Remove Size Bias From Your Portfolio With This ETF | ETF Trends

The S&P 500 EWI is designed to remove size bias from the S&P 500. 

The S&P 500 EWI, which is tracked by the Invesco S&P 500® Equal Weight ETF (RSP), includes the same constituents as the cap-weighted S&P 500, but each company in the S&P 500 EWI is allocated the same weight at each quarterly rebalance. 

An equal-weight strategy is favored for providing diversification benefits and reducing concentration risk by weighting each constituent company equally so that a small group of companies does not have an outsized impact on the index. 

Equal-weight indexes also regularly outperform their market cap-weighted counterparts. The S&P 500 EWI outperformed the S&P 500 by 2% in the first half of the year, according to S&P Dow Jones Indices.

While equal weight provides unique exposure and has historically demonstrated outperformance, cap-weighting remains more popular because it is what most investors are familiar with.

Nick Kalivas, head of factor and core equity product strategy, ETFs & indexed strategies, Invesco, said cap weighting is popular because it’s very inexpensive, and it’s the benchmark — investors, both retail and institutional, will naturally flow into cap-weighted products when adding equity exposure. 

Kalivas added that diversification is a significant benefit of equal weighting. “When you look at the S&P 500, the top 10 names finished last year with about 30% of the index. So you’ve got this really, really big concentration, and I think when people are investing, they’re not thinking about putting that much of their money in just a handful of names and so they’re thinking more broadly — and that’s what really equal weight offers,” Kalivas said.

The S&P 500 has increasingly become more concentrated. Kalivas added that the weight overlap between the S&P 500 and the Nasdaq 100 has doubled in the past 10 years. 

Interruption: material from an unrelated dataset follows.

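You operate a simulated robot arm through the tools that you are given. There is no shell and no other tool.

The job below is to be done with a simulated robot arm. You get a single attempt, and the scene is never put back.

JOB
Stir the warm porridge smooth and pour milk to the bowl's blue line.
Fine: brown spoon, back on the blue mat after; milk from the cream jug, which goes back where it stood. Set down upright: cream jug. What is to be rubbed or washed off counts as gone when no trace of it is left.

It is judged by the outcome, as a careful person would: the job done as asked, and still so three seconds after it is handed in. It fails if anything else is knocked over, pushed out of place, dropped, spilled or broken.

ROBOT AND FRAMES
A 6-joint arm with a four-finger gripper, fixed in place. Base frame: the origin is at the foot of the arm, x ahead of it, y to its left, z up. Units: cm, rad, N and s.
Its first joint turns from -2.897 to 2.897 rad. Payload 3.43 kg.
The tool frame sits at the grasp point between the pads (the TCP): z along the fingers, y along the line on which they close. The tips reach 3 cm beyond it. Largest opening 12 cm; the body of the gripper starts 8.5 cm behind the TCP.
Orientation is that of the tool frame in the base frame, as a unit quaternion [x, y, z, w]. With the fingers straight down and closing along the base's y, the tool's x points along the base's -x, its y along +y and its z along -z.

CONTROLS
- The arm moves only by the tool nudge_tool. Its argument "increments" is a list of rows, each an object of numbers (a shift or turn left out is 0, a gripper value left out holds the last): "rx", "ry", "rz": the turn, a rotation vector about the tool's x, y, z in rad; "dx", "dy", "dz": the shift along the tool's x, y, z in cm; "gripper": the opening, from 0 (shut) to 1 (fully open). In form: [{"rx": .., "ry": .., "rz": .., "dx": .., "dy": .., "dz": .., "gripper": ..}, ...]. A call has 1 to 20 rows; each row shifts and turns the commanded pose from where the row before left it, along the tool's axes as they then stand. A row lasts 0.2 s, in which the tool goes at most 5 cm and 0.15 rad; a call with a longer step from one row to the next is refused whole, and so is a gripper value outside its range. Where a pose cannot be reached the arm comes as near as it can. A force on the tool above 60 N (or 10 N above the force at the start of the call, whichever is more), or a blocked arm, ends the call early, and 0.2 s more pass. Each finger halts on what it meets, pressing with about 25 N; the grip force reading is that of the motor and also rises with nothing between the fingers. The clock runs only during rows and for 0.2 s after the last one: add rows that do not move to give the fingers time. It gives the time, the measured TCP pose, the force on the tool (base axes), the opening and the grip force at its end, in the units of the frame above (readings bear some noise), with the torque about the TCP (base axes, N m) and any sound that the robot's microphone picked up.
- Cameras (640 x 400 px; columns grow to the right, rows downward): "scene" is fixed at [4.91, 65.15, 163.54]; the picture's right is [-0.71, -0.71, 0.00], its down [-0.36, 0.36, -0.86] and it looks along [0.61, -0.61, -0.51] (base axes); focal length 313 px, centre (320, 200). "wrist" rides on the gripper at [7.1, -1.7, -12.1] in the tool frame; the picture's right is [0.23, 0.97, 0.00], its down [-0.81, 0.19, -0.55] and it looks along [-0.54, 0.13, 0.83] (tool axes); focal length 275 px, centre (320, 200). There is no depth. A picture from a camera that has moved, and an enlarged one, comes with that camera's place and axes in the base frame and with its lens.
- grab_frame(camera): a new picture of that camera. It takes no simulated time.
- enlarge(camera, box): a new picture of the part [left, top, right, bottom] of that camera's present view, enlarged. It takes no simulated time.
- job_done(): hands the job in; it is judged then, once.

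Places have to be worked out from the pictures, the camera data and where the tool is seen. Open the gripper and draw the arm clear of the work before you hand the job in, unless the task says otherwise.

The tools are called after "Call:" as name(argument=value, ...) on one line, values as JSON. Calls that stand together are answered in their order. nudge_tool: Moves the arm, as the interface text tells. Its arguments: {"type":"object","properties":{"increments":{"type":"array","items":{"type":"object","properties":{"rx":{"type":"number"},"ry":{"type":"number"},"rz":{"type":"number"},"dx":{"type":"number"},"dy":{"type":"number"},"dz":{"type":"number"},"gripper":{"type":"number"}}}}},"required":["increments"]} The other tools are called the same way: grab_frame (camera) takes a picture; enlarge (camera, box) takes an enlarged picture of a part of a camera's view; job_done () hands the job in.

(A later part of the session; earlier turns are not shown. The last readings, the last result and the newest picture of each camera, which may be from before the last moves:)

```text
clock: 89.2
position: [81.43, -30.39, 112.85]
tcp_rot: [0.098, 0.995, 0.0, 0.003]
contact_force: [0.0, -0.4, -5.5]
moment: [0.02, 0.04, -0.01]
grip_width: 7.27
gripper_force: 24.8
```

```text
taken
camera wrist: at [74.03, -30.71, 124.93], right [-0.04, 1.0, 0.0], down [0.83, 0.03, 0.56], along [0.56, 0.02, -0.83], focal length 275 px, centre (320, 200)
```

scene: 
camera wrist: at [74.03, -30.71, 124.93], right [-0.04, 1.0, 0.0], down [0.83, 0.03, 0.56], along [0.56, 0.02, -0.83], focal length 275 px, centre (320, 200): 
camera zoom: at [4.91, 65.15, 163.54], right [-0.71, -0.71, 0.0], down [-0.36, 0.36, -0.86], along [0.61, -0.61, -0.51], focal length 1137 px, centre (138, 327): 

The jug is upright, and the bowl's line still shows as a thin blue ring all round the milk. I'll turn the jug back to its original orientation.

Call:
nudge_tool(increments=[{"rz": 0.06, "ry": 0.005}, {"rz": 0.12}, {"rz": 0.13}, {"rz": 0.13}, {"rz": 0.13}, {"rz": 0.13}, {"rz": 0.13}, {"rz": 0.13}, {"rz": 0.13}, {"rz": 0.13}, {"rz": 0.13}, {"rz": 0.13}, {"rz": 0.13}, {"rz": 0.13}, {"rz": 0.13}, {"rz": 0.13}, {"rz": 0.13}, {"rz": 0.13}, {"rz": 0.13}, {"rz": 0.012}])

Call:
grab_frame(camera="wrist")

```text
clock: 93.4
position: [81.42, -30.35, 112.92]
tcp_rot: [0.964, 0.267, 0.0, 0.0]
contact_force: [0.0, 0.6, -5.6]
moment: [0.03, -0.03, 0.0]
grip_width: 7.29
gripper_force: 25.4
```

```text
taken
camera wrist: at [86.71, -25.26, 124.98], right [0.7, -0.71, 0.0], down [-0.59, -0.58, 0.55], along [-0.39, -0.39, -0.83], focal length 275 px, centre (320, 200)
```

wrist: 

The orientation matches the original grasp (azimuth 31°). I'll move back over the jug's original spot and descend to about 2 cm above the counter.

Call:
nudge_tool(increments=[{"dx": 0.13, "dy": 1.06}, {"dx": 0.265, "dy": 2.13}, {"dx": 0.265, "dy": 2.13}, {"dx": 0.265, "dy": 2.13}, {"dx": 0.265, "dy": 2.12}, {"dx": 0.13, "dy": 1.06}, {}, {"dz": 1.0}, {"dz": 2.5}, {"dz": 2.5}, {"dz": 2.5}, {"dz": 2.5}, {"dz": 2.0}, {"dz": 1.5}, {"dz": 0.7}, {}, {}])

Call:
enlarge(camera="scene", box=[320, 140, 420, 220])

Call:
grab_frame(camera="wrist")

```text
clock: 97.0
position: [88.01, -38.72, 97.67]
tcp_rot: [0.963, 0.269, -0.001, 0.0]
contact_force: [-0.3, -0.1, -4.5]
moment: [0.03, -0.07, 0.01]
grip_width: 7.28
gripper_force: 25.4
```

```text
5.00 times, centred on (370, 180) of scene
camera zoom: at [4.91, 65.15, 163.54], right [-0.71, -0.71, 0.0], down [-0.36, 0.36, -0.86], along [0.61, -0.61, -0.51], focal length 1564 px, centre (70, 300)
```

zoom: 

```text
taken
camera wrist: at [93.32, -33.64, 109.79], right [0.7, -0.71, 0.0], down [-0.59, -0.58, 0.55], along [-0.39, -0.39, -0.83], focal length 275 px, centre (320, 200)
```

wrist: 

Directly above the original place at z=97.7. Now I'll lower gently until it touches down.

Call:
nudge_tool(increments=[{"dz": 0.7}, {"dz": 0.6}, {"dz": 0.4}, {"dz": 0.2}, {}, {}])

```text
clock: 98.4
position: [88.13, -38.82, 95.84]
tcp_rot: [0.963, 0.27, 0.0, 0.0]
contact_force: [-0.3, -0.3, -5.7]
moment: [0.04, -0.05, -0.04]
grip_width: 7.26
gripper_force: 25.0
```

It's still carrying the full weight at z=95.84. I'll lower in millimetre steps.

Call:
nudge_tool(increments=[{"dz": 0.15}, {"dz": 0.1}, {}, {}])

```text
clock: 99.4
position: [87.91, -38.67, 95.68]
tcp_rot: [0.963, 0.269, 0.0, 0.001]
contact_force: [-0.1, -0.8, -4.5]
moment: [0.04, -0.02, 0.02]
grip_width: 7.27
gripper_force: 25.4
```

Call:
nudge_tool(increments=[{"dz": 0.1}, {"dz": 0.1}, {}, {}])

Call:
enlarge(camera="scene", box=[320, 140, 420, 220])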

“It finished last year with around 42% overlap, so you’ve seen this kind of growth drift happen in the S&P 500,” Kalivas said. “I think if you’re thinking about making the core of your portfolio, you probably want something that’s just more generally representative equity, and you can get your growth through another ETF or whatever vehicle you want… So, I think for that reason, RSPs got a lot of benefit as being the anchor — kind of your base equity exposure.”